**GIVEN DATA:**
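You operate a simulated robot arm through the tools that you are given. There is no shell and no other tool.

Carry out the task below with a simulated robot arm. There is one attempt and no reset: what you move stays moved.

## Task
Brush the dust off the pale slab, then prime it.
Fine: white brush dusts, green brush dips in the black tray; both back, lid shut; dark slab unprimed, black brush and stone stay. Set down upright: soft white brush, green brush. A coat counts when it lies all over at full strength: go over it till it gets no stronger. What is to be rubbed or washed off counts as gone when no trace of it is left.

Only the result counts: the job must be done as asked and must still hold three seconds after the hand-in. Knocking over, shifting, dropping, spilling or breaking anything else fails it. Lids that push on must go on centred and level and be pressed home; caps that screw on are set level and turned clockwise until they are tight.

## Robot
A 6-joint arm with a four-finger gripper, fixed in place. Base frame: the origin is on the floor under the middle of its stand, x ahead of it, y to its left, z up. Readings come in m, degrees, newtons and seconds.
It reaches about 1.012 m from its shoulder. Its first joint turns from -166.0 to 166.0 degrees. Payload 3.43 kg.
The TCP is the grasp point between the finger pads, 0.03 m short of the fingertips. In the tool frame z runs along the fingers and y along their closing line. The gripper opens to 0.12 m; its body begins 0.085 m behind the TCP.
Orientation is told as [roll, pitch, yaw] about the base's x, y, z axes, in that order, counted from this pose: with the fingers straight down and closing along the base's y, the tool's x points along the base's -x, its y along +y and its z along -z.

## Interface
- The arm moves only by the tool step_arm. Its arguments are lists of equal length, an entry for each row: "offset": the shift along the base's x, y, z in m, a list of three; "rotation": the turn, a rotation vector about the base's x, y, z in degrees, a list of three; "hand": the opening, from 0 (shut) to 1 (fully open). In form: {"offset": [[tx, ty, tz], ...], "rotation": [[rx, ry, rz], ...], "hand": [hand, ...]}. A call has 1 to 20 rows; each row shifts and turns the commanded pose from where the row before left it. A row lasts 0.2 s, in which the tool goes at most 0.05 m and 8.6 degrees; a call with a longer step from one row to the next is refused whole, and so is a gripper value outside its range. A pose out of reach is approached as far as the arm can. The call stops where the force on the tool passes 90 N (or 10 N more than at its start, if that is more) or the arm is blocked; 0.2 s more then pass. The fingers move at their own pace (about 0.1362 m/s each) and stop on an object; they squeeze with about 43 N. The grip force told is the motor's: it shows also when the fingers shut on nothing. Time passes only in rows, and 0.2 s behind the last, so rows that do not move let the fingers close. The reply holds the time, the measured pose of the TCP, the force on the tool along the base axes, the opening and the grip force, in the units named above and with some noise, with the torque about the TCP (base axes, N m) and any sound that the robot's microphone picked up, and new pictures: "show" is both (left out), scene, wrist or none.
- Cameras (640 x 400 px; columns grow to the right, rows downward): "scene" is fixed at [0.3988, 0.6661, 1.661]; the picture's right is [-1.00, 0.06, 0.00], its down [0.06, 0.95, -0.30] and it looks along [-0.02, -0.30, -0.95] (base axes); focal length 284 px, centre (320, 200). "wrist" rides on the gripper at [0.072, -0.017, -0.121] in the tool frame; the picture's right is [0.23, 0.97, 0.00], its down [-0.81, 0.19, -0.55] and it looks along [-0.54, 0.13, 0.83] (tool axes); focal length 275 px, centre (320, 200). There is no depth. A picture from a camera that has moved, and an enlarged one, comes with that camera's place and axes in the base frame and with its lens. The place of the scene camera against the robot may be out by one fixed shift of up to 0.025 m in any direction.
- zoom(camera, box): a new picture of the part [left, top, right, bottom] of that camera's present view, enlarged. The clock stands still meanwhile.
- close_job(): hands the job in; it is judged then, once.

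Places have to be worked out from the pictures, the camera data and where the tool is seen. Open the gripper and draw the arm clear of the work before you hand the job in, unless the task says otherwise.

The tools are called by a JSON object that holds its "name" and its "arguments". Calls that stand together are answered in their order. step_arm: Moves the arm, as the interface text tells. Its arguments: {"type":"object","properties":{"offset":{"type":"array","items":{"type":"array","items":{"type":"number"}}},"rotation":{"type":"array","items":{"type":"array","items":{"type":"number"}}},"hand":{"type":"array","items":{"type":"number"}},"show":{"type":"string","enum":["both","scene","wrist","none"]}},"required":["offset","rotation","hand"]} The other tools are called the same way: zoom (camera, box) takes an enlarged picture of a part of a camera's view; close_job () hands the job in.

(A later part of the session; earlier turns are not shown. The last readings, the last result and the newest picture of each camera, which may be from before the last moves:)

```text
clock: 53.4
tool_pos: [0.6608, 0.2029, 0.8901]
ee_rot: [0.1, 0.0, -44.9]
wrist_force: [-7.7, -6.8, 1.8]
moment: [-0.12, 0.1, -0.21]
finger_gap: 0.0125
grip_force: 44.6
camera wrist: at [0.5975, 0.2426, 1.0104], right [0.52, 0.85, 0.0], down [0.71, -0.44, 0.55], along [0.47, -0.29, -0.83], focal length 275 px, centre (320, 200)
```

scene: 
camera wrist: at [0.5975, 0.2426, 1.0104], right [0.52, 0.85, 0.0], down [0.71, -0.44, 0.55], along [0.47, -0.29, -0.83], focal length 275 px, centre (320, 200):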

**WRITTEN INSTRUCTION:** Working from the material above, state how many lines contain "over"; give only the number.

**TASK ANSWER:** 2